In his review of the 2005 reissue of Cardinal, the underground classic collaboration between Richard Davies of the Moles and then unknown songwriter and arranger Eric Matthews, Jon Dale of Dusted noted, “It is essential to acknowledge the importance of Eric Matthews here: Davies songs had never sounded as rich as they did on ‘You’ve Lost Me There’ and ‘Silver Machines,’ thanks in great part to Matthews’ lush elliptical arrangements. That his post-Cardinal solo records would be so unrelenting gorgeous is no surprise.” Here then is the fifth in Matthews’ exercises in “unrelenting gorgeousness”, the baroque but dreamily understated Imagination Stage, which wraps fragile melodies and unusual, jazz-tinged chord structures in diaphanously lovely arrangements.

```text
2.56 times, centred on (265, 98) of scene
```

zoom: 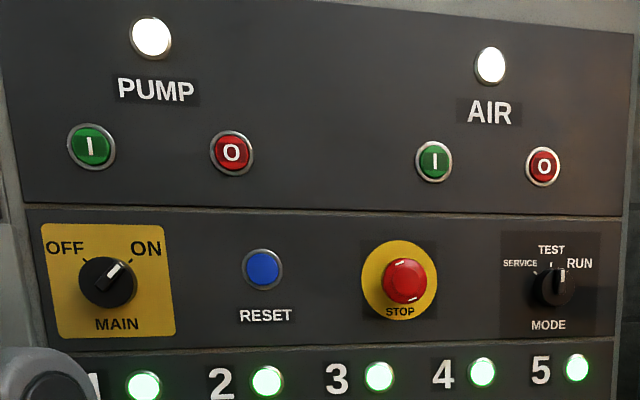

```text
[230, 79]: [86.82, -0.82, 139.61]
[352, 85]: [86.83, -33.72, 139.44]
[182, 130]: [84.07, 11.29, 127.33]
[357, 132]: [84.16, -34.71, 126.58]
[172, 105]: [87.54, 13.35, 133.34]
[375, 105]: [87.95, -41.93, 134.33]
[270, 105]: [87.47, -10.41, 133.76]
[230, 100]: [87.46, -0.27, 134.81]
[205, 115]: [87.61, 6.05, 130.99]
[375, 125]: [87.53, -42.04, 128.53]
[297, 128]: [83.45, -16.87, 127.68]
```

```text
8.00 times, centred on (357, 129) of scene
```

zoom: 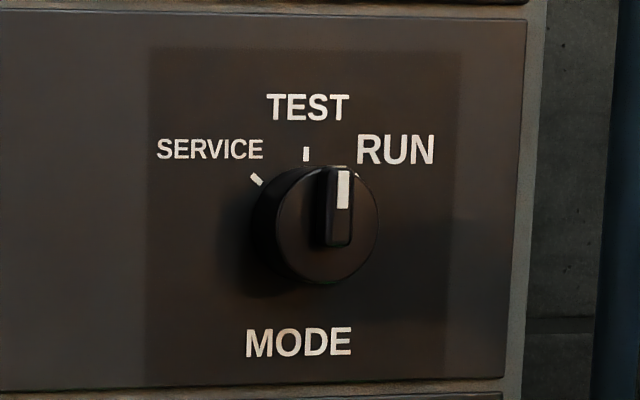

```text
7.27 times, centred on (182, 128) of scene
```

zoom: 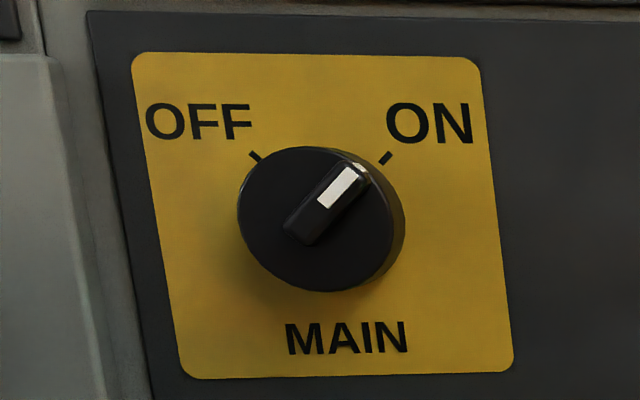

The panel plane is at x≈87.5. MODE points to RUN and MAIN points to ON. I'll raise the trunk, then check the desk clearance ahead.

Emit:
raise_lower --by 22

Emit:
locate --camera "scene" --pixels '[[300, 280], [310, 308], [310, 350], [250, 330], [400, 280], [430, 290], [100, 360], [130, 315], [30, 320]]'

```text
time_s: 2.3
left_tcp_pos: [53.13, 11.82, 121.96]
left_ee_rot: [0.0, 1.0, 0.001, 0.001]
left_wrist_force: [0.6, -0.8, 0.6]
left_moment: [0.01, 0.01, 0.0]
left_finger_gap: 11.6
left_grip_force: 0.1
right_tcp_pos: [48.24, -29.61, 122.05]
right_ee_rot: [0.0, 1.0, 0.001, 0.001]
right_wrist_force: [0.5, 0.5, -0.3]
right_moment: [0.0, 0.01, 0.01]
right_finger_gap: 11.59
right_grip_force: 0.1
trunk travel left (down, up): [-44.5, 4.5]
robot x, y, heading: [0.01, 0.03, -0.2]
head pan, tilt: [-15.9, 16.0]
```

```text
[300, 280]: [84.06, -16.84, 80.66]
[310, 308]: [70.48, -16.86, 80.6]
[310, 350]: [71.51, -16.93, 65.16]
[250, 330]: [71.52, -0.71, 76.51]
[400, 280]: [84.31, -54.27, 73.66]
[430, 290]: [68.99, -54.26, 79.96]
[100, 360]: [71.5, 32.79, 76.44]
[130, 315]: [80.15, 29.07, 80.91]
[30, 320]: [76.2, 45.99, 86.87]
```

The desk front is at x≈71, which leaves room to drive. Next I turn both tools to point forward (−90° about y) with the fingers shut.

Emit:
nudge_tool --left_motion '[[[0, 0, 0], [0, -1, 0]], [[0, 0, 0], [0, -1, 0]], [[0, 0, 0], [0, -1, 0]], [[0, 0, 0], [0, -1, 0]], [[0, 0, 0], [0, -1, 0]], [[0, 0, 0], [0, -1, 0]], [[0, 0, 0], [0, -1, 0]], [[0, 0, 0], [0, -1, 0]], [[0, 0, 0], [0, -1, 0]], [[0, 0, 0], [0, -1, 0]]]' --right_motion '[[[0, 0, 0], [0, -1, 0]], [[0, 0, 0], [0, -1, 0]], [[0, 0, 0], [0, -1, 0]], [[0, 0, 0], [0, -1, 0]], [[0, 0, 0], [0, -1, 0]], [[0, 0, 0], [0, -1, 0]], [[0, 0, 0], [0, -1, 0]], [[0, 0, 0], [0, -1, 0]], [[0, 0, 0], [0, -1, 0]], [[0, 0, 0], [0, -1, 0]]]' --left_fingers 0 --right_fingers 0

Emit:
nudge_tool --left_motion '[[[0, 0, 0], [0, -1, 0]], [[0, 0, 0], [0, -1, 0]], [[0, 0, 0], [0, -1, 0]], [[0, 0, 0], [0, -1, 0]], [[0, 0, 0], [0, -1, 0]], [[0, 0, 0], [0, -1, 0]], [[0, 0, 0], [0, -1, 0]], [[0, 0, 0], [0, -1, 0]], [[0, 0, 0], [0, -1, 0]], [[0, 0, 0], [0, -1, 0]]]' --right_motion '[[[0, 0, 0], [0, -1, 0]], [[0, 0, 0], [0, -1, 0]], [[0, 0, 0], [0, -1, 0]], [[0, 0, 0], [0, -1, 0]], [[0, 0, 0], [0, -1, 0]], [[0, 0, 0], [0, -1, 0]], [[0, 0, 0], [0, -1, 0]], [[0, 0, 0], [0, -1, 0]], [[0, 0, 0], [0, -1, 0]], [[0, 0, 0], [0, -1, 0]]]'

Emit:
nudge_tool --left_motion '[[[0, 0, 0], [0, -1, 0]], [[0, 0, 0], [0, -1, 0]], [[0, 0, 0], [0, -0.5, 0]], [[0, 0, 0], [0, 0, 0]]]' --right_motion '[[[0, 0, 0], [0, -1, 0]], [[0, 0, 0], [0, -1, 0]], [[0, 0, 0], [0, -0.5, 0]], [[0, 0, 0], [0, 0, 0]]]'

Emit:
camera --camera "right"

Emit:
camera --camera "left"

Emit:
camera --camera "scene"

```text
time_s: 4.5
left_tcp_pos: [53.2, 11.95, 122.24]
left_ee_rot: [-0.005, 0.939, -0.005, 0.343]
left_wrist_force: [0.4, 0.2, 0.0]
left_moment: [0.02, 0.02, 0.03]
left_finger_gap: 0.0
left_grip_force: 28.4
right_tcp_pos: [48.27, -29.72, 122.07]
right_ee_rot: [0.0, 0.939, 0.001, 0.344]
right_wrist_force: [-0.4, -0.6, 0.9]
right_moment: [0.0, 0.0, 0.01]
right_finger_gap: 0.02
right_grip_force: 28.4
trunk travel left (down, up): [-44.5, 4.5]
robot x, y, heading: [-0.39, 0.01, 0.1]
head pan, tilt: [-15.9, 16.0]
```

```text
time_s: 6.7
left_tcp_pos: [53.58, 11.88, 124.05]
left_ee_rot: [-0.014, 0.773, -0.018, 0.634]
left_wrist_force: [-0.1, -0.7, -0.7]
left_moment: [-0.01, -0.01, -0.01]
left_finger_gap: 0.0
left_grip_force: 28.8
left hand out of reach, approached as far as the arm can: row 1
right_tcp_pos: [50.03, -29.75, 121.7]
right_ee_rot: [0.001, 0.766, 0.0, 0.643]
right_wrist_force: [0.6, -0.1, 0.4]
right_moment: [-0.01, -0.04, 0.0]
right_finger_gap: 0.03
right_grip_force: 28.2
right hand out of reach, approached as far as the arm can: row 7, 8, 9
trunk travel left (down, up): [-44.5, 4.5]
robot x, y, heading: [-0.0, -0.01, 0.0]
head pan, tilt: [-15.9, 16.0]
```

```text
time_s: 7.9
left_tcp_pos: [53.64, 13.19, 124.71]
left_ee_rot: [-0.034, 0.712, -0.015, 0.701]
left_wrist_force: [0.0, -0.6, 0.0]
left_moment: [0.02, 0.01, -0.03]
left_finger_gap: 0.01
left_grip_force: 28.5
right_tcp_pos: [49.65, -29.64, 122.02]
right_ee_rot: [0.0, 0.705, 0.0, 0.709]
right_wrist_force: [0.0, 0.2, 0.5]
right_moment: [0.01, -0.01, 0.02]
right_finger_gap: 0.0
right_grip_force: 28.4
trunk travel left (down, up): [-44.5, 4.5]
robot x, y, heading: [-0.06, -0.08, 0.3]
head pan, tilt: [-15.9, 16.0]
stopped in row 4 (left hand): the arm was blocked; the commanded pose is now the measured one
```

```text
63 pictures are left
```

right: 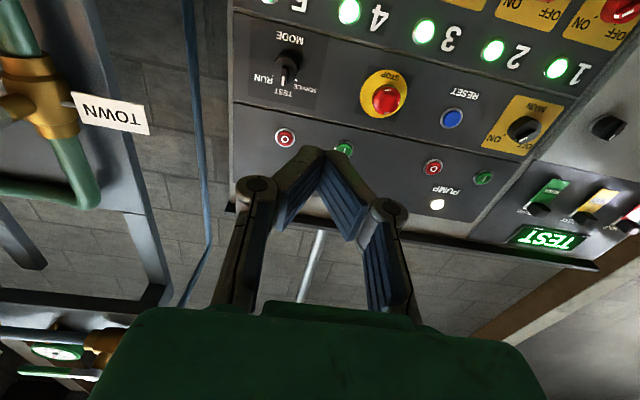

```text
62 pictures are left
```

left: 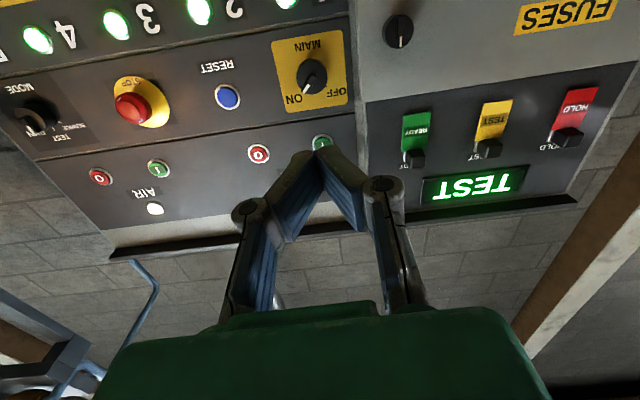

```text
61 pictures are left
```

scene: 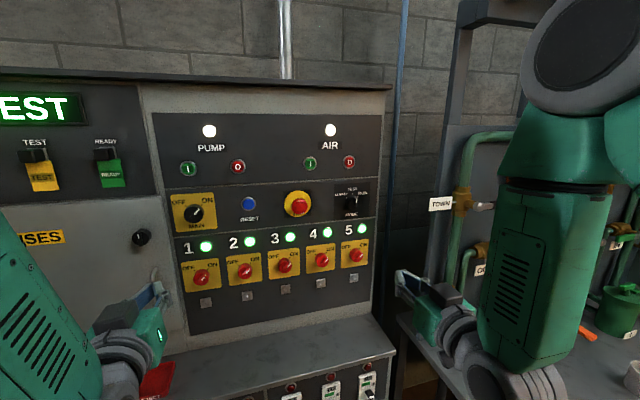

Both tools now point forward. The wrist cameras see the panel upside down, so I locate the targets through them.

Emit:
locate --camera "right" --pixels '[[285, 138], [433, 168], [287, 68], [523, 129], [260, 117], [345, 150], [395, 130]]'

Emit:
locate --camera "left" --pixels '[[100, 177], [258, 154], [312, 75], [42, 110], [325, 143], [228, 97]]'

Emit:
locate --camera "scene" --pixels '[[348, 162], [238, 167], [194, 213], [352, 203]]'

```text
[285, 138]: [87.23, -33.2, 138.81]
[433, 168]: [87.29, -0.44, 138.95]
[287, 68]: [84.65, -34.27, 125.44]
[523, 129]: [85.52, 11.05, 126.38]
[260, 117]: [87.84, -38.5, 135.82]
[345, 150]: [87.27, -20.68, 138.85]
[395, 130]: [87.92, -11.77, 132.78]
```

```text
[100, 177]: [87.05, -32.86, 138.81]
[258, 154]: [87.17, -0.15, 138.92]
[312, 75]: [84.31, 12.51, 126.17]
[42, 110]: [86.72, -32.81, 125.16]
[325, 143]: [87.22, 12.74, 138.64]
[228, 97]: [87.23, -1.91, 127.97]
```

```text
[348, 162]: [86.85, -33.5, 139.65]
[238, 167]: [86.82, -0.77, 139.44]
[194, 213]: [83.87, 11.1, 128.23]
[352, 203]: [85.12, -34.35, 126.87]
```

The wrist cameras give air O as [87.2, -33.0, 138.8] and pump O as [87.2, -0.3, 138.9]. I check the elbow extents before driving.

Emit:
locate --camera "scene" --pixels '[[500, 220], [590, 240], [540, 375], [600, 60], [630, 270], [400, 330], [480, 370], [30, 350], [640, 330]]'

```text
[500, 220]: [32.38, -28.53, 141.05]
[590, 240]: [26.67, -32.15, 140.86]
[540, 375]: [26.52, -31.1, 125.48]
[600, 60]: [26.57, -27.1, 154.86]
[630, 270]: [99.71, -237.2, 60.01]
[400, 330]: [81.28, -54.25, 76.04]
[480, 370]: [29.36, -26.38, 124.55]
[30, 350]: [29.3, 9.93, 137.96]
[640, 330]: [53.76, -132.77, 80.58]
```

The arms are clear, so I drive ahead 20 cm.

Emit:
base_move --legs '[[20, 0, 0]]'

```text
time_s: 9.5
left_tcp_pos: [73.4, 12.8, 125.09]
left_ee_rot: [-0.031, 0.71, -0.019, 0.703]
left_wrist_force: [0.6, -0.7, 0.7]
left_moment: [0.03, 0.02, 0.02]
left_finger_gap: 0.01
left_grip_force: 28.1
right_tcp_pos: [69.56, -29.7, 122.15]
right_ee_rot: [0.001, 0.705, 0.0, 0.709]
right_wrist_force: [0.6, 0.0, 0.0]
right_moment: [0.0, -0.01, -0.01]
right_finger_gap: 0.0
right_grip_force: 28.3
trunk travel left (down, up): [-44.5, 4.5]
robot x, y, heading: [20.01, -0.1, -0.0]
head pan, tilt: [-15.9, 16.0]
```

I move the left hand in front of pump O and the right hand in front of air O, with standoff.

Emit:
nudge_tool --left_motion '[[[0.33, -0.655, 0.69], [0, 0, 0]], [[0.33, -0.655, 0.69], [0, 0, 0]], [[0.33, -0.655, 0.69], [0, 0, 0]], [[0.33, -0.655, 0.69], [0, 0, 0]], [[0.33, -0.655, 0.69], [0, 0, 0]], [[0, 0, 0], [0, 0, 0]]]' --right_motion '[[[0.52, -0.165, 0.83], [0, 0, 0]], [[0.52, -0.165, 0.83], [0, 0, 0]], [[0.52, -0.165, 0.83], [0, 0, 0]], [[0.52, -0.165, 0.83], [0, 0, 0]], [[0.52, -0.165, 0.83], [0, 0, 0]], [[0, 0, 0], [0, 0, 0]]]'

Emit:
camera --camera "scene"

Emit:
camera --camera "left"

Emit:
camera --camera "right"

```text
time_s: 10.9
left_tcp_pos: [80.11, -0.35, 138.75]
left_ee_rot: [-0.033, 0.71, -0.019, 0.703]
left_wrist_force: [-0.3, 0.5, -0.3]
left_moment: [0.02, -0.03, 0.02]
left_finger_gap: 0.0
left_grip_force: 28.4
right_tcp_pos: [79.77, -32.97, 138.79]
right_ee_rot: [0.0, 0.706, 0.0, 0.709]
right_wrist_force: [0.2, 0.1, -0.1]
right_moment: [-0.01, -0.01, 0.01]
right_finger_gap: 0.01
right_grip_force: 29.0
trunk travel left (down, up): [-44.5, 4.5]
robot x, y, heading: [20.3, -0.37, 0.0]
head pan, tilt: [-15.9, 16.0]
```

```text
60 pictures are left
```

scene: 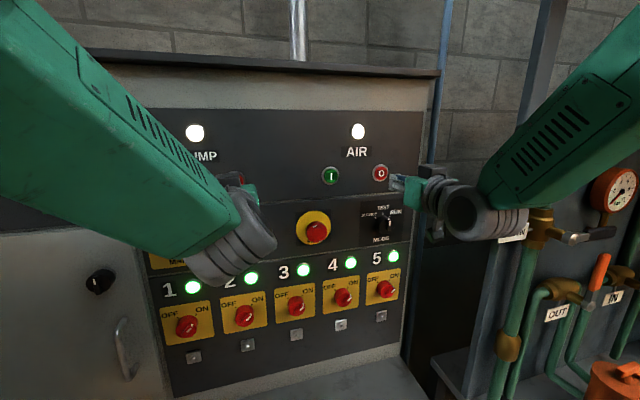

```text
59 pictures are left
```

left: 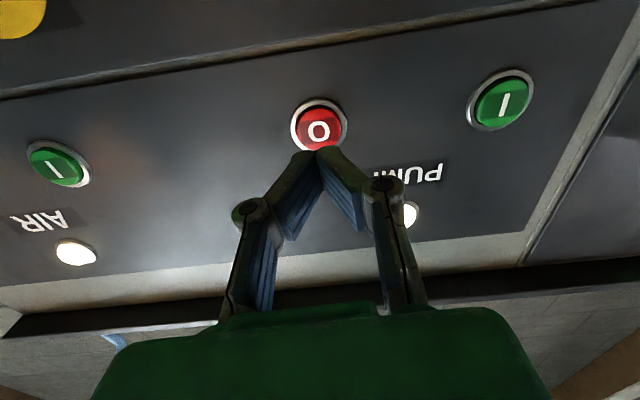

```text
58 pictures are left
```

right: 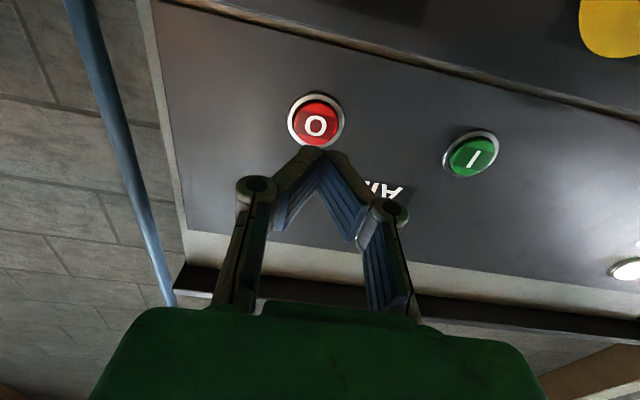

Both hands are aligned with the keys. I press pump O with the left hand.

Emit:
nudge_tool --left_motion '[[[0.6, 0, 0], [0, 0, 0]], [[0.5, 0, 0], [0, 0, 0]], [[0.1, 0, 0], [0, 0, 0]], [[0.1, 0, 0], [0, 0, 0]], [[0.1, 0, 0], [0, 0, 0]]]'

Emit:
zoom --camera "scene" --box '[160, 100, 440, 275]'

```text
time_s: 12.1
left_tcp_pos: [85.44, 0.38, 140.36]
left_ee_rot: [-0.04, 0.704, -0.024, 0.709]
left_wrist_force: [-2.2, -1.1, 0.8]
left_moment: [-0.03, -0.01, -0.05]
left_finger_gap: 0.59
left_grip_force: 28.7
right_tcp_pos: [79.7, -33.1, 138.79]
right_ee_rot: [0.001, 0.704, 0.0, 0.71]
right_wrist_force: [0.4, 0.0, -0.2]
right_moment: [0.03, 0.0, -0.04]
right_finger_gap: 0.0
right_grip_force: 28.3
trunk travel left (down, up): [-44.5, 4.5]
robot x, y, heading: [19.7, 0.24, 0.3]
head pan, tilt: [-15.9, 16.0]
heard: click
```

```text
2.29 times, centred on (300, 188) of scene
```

Since his much-lauded partnership with Davies, Matthews has had the usual share of music industry frustrations. Bumped from Sub Pop after two solo records, he did not put out another album for eight years. He did session work for bands including Tahiti 80, Ivy, the Dandy Warhols, and Mark Eitzel in the long interim. In 2005, he joined up with current label Empyrean records to release the EP Six Kinds of Passion Looking for an Exit, the full-length Foundation Sounds in 2006, and now Imagination Stage.

Matthews is an unusual figure in contemporary music, conservatory-trained but versed in 1960s and 1970s pop and film music, a solo composer and arranger who is nonetheless committed to live, organic sounds. Though it was created alone, The Imagination Stage is by no means a bedroom recording; it contains all the expansive possibilities of the studio, combined with the eccentric personal vision of the home-recording artist.

In one interview, Matthews mentioned that he starts his songs with chord structure, letting melodies and lyrics flow from there. You notice almost immediately how the mood shifts as the chords do, bright major chord melodies turning suddenly cooler and darker with a move to minor keys. “That Kiss of Life,” mutates constantly between breezy insouciance and sudden melancholy, the brass flourishes starting out in buoyancy and resolving in shadows, the strings throbbing, questioning and answering themselves. These elaborate arrangements might easily turn too heavy, overwhelming the light-as-air melody with embellishments, and yet Matthews has too steady a hand. One sound blossoms as the other fades. The drum machine keeps a dry and rigorous beat. The song fairly floats and billows over a foundation of endless complexity. The lyrics are crafted with similar care and discipline. “Little 18″‘s delicate melody winds around clever, difficult verses that don’t quite believe in love. (“Young women who will be burned by fires that beauty sets alight / You will be sad when the bed is clear for the night”.)

Matthews plays a lot of different instruments, giving his songs a depth and variety unusual for a self-recorded album. He opens “Her Life” at a pipe organ, its church-sized tones interestingly at odds with his whispery voice. “Fools”, near the end, juxtaposes a twitchy funk beat with harpsichord, then a trumpet solo. The combination is just jarring enough to catch your attention, jazz, baroque classical, R&B and pop somehow coexisting peaceably within a single track. Again, it could easily be too much. Matthews’ triumph is the lightness with which he layers multiple sounds on top of each other.

You can tell that Matthews has struggled, artistically, commercially and personally, to reach the level of skill and achievement that The Imagination Stage represents and, even if you could not, you could still infer it from the title track’s lyrics. “I’m not going back to the time when I struggled to find a music half blind and afraid to fly”, he says of the years leading up to now. Later he vows, “I will try like hell to make a music beautiful, and it will sound like I’m alive”. More than alive, certainly. It sounds like Eric Matthews is at the very top of his unique and difficult game.